Verizon spokesman Taylor declined to comment when asked if this had been considered to be a “strategic build.”
But the wireless specialists said the lack of compensation suggests the purpose of the tower was not income for Verizon but a ‘strategic build” for the McCains.
Over Memorial Day, McCain hosted potential vice presidential running-mates at the ranch, but the area still lacked coverage. Richard Klenner, then the wirelss communications chief of the Secret Service, which had recently started providing protection for McCain, sent an e-mail to Verizon. “Is there any way of speeding up the process?” Klenner asked.
That day, Downing, Verizon’s contractor, wrote to the county urging approval for either the permanent tower or a cell site on wheels, “to improve Verizon Coverage in the area (including at Senator McCain’s ranch). It is imperative that the coverage is improved immediately so that Senator McCain’s security personnel, including Secret Service, can communicate while in the area.” (Zahren told The Post that Downing’s citing of the Secret Service in correspondence with the county was unauthorized.)

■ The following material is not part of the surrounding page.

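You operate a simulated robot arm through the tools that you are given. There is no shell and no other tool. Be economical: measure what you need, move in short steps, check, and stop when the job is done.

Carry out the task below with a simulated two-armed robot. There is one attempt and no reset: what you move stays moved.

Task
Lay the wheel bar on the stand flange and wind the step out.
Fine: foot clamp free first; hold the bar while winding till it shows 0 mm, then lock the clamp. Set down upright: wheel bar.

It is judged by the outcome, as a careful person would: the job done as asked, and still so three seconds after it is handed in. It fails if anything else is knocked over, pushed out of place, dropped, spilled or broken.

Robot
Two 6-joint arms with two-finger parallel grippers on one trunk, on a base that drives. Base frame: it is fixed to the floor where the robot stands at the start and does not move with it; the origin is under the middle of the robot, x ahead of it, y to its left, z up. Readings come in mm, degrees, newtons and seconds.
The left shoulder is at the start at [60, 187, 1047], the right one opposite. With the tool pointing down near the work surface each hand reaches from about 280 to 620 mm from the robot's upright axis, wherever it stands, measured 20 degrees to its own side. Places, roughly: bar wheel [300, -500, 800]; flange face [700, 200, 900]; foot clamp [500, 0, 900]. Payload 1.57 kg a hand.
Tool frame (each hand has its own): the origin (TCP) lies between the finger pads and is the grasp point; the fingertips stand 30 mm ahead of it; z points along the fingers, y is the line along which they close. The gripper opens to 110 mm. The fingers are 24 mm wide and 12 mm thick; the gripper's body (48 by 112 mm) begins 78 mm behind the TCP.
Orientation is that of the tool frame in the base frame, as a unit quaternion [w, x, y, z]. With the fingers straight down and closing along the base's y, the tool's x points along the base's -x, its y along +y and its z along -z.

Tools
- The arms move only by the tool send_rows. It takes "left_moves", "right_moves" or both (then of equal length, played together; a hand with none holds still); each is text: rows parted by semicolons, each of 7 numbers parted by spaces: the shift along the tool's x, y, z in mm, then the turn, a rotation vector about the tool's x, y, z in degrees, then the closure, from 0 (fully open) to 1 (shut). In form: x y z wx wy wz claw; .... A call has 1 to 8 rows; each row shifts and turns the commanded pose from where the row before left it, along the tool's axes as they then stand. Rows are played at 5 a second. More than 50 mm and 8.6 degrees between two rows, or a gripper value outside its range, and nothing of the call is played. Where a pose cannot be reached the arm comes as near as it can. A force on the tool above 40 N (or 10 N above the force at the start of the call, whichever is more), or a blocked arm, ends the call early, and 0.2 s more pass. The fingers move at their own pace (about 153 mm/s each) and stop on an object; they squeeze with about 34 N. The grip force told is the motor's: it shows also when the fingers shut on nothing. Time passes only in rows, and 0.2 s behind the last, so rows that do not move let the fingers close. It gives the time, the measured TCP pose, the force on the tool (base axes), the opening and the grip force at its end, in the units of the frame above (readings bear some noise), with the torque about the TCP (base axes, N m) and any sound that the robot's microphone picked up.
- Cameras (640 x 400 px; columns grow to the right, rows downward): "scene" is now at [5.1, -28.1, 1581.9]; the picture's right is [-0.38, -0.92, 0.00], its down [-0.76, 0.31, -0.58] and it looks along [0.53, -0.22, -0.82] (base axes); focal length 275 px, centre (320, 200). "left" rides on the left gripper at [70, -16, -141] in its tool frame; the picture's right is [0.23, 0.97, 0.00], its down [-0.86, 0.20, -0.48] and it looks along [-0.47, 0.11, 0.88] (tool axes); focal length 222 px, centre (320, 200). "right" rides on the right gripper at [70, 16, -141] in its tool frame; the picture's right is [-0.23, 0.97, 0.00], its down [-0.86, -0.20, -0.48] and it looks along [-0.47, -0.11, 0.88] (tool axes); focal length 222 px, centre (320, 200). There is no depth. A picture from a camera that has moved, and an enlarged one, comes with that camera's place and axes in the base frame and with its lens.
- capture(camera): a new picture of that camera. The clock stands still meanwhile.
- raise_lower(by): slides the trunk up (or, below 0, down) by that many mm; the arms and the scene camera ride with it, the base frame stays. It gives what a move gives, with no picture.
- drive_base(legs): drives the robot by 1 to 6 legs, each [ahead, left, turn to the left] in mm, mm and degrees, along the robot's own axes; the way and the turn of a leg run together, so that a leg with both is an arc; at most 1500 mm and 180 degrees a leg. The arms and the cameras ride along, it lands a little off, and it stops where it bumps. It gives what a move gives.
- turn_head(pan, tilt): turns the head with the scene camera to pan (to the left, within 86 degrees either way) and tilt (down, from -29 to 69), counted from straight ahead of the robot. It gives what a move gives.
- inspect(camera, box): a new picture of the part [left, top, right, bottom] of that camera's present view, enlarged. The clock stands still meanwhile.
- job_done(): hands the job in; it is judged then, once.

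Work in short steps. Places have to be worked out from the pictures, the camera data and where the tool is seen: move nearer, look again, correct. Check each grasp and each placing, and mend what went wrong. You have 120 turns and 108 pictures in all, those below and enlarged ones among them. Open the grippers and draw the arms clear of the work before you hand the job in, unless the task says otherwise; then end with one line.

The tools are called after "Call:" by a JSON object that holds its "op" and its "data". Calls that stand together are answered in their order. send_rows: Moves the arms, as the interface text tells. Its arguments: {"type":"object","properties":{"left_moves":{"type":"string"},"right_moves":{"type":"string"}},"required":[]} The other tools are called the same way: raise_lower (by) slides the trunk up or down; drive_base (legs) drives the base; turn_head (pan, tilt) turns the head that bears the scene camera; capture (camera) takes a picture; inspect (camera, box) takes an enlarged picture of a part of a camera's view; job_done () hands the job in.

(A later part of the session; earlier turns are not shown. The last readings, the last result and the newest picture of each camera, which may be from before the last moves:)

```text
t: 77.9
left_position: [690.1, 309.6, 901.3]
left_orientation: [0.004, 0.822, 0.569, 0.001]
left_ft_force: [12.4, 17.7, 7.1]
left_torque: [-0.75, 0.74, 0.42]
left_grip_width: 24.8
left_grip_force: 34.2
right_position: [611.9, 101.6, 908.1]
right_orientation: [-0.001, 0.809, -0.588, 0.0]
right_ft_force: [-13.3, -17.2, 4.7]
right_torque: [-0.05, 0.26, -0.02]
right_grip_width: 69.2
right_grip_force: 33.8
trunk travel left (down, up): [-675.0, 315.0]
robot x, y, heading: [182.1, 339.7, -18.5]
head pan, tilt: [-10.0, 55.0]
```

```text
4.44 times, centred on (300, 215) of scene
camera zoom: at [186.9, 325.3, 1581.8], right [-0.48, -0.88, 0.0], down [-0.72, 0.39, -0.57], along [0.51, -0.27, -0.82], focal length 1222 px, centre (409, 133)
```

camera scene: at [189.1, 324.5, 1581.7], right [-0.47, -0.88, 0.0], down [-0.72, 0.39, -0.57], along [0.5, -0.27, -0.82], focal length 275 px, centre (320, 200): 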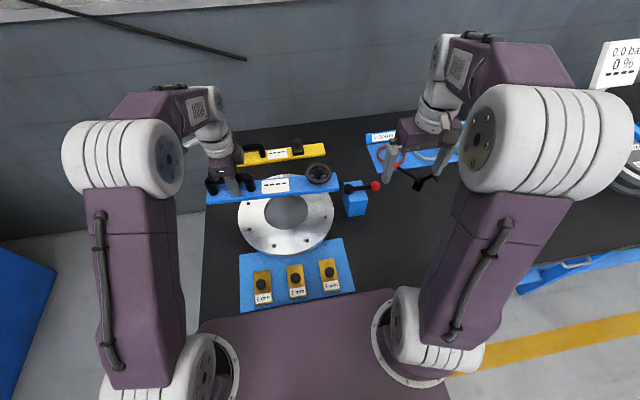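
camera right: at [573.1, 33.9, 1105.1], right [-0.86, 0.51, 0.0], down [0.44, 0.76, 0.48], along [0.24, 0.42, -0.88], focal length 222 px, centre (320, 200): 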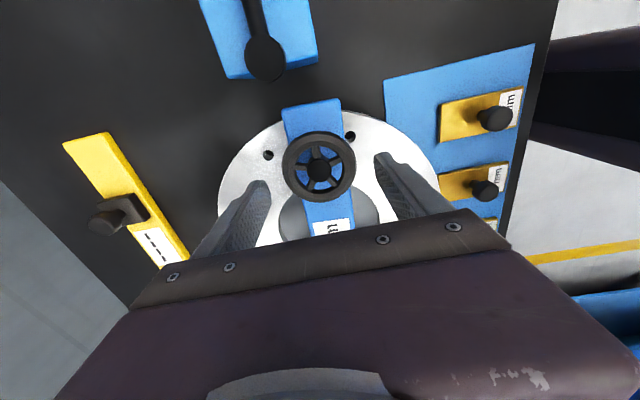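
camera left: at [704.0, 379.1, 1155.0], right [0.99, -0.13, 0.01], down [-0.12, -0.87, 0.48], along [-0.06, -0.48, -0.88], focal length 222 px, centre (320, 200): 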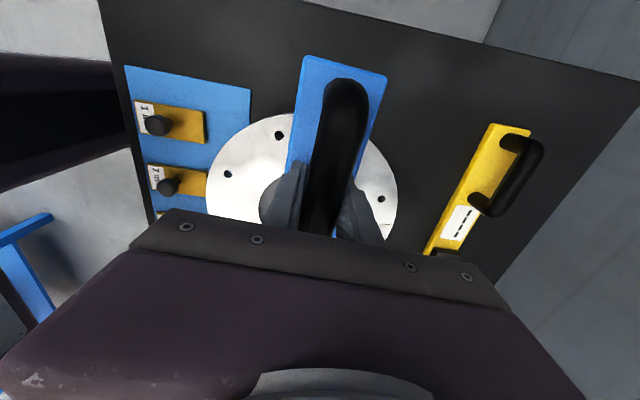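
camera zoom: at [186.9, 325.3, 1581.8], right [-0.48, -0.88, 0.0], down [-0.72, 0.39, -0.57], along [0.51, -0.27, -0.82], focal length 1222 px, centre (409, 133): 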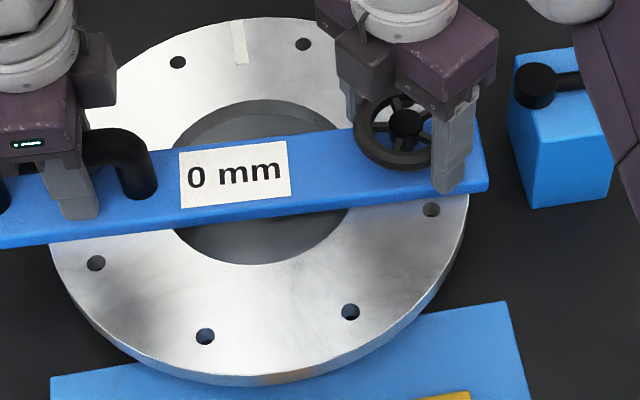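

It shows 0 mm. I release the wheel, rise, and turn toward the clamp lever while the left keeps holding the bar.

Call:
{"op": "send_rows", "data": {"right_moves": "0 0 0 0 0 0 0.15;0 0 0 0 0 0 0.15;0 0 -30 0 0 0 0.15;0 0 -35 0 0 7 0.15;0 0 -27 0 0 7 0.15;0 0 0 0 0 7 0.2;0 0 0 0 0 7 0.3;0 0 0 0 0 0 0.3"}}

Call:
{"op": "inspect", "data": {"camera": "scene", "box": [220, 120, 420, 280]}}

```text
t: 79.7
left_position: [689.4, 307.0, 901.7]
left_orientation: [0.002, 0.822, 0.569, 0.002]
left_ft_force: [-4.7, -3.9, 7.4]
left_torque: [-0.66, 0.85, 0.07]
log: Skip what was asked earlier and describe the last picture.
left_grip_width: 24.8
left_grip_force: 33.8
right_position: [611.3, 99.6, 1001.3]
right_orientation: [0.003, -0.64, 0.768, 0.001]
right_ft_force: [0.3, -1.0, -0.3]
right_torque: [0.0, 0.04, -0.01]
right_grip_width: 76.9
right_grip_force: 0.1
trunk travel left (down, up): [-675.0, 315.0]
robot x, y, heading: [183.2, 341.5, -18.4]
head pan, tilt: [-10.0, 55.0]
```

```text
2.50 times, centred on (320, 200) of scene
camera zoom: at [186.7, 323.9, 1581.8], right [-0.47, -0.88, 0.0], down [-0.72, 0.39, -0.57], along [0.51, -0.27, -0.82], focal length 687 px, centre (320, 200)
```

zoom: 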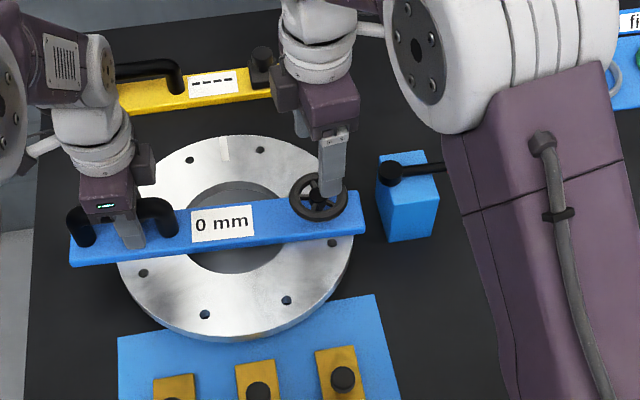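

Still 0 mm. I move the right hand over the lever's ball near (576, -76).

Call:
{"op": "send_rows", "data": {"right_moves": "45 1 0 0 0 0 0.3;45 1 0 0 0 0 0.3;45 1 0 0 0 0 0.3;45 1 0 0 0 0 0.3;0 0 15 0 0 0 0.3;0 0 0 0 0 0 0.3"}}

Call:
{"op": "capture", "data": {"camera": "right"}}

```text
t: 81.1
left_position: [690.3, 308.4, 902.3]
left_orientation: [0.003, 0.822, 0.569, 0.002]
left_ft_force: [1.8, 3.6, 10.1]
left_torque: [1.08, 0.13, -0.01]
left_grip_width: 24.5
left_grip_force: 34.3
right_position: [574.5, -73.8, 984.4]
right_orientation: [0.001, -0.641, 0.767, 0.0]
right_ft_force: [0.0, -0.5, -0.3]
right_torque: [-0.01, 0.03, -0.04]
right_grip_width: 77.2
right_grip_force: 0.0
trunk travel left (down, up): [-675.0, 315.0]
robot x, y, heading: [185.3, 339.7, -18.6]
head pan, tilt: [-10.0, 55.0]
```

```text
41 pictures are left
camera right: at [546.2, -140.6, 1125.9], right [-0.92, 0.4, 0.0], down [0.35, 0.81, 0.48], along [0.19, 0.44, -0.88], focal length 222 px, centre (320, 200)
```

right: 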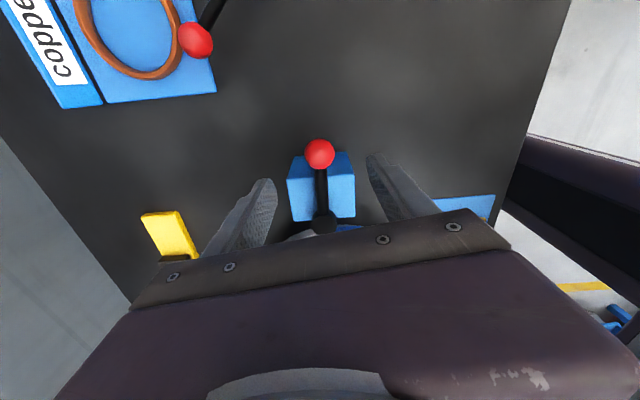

A day later, the county issued a permit for the permanent tower, with environmental restrictions. A week later, the county approved Verizon’s cell site on wheels.
Over the summer, AT&T’s Jones said, the company contacted the McCains for permission to install a cell site on wheels. She said that ordinarily, given the few number of residents, AT&T would not have installed a facility, but McCain’s standing as a candidate warranted it.
John McCain–a senior member of the Senate Commerce Committee–received two cellular towers from two different cellular phone companies, free of charge, to provide service that only he would benefit from.